On Tue, Nov 19, 2013 at 01:19:51PM +0000, Alex Shi wrote:
On 11/19/2013 08:45 PM, Morten Rasmussen wrote:
On Tue, Nov 19, 2013 at 11:46:19AM +0000, Alex Shi wrote:
We know the load_idx is a decay for cpu_load of rq. After added sched_avg, we has 2 kind decay for cpu_load. That is a kind of redundancy.
This patch remove the load_idx. There are 5 _idx in sched_domain, busy_idx and idle_idx are not zero usually, but newidle_idx, wake_idx and forkexec_idx are all zero on all arch. and this patch remove the only place using busy_idx/idle_idx.
Have you looked into the decay rates of cpu_load[busy_idx] and cpu_load[idle_idx] and compared them to the load in sched_avg?
The sched_avg decay according to active task load history. The cpu_load decay on past cpu load: load = (2^idx - 1) / 2^idx * load + 1 / 2^idx * cur_load These 2 cpu load both decay on time. but sched_avg is a bit more precise.
If I understand the code correctly, idx=0 is the unmodified cpu load from sched_avg. idx=1 is slightly slower reacting (longer decay), but still based on the cpu_load from sched_avg. idx=2 is even slower and so on.
I'm thinking that there must be a reason why they are not all using the same average cpu load.
I asked this for PeterZ. PeterZ had no clear answerer of cpu_load decay usage, and he also thought is these 2 decay have a bit redundance.
As to cpu_load decay, it only used in load_balance. to bias on source cpu or no bias.
Yes. Changing it to use idx=0 (sched_avg cpu_load) probably doesn't change things significantly.
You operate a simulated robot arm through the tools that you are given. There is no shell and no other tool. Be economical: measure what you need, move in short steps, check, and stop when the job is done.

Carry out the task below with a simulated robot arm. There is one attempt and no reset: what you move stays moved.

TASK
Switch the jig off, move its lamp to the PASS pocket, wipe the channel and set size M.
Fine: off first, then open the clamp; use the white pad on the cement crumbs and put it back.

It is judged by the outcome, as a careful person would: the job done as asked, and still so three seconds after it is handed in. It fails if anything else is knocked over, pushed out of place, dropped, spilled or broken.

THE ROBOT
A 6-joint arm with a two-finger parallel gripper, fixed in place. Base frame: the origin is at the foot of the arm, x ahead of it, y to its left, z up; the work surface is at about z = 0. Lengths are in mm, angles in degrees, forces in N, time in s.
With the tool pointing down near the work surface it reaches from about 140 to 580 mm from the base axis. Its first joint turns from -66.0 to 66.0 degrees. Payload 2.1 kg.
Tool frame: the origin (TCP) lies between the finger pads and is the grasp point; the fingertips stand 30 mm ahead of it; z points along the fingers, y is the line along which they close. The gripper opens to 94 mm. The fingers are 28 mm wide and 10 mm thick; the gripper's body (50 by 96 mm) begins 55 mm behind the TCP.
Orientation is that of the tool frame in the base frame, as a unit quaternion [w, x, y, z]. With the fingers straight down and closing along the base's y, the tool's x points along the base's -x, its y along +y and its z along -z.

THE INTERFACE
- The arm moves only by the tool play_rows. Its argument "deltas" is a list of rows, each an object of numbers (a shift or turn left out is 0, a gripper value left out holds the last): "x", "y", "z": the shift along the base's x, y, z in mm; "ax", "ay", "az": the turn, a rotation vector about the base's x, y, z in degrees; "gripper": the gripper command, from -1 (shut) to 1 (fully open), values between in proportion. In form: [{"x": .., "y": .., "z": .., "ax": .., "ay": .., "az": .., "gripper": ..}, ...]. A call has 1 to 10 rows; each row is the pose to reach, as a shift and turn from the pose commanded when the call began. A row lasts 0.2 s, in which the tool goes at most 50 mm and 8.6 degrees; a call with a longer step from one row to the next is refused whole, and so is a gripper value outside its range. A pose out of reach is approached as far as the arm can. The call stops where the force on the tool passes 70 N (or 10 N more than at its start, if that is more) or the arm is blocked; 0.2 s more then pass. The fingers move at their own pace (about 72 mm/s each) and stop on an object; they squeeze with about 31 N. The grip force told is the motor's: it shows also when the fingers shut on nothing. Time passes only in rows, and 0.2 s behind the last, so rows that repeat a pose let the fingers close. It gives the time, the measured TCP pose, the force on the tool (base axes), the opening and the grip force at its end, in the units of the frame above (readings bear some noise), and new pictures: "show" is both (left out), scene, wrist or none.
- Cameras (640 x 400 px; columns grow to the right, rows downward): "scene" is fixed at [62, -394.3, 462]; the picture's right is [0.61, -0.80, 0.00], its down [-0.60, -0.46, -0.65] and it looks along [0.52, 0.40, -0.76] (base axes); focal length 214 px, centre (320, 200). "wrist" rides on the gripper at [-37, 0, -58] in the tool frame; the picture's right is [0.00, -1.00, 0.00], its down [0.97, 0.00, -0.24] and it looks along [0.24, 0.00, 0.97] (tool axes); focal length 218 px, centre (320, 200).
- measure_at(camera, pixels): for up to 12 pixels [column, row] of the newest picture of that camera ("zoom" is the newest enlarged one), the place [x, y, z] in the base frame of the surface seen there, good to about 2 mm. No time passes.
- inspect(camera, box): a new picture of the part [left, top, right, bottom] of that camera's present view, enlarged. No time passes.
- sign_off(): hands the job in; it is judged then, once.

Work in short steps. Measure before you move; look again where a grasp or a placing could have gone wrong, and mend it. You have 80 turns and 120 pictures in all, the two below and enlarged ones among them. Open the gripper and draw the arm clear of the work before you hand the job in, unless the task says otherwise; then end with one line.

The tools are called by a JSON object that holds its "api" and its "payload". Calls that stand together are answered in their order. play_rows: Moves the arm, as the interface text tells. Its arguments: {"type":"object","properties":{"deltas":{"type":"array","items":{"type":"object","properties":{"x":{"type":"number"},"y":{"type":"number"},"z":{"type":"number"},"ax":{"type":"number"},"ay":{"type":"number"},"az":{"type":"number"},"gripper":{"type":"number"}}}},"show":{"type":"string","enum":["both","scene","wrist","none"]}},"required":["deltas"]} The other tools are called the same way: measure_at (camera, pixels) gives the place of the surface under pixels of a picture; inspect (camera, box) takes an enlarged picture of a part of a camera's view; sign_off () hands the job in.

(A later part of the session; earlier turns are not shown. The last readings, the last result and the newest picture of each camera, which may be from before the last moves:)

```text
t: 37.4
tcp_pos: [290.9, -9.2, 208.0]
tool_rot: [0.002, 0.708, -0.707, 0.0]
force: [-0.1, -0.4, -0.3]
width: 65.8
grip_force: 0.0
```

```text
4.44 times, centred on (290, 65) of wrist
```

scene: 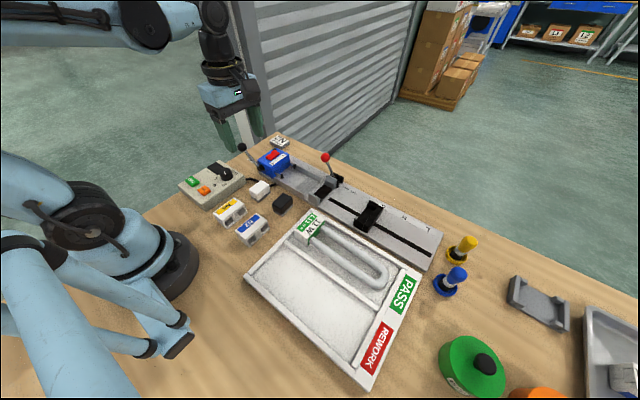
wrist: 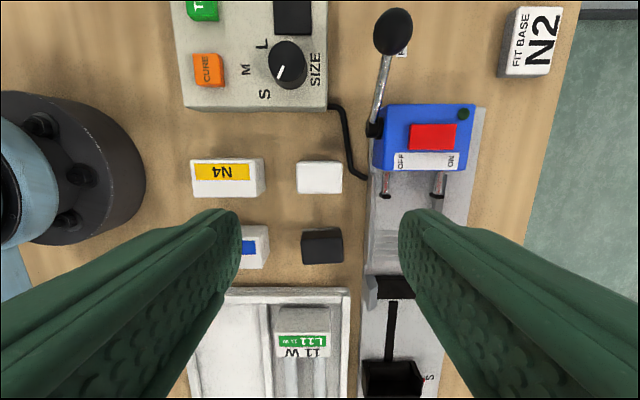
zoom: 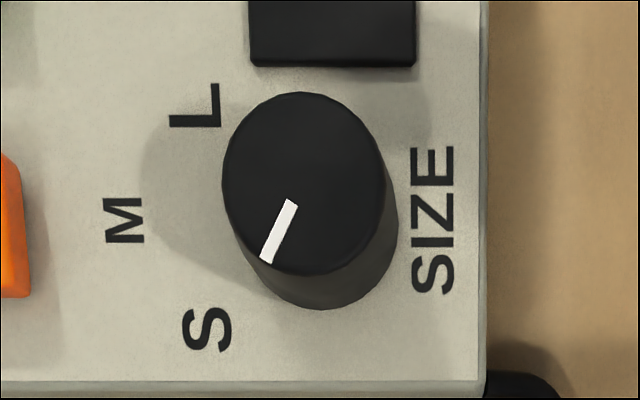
I may cause load-balance to become a bit more responsive, which can be both good and bad depending on the workload.
Since arm system rarely has much tasks running in system. this removing
Could you elaborate on the effect of this change?
I don't think the assumption that ARM systems rarely have many tasks running is generally valid. Smartphones do occasionally use all available cpus and ARM systems are used in many other segments.
I only has a panda board in hands, and don't know which benchmark are good for the testing. The key of this patch effect is testing. Anyone like to give a hand on this?
AFAIK, there are no theory can prove which decay is better (but obviously, community prefer to sched_avg, since it was added when cpu_load already existed.)
cpu_load is already based on sched_avg either directly (idx=0) or derrived from it. Essentially, this is all about whether we can get rid of the derrived cpu loads.
Also, this patch will affect all architectures, so we need to ensure that none of them are affected negatively.
Yes, so however detailed we measured on ARM, there must are still much testing/comments on this in community. Anyway, I had tested this patch in Intel platforms, and in fengguang's 0day kernel testing. there are no clear regression, also no clear improvement.
OK. I would not expect to see much difference either. Maybe for workloads that vary in load over time and use many tasks. Some Android workloads, like bbench, have this behaviour.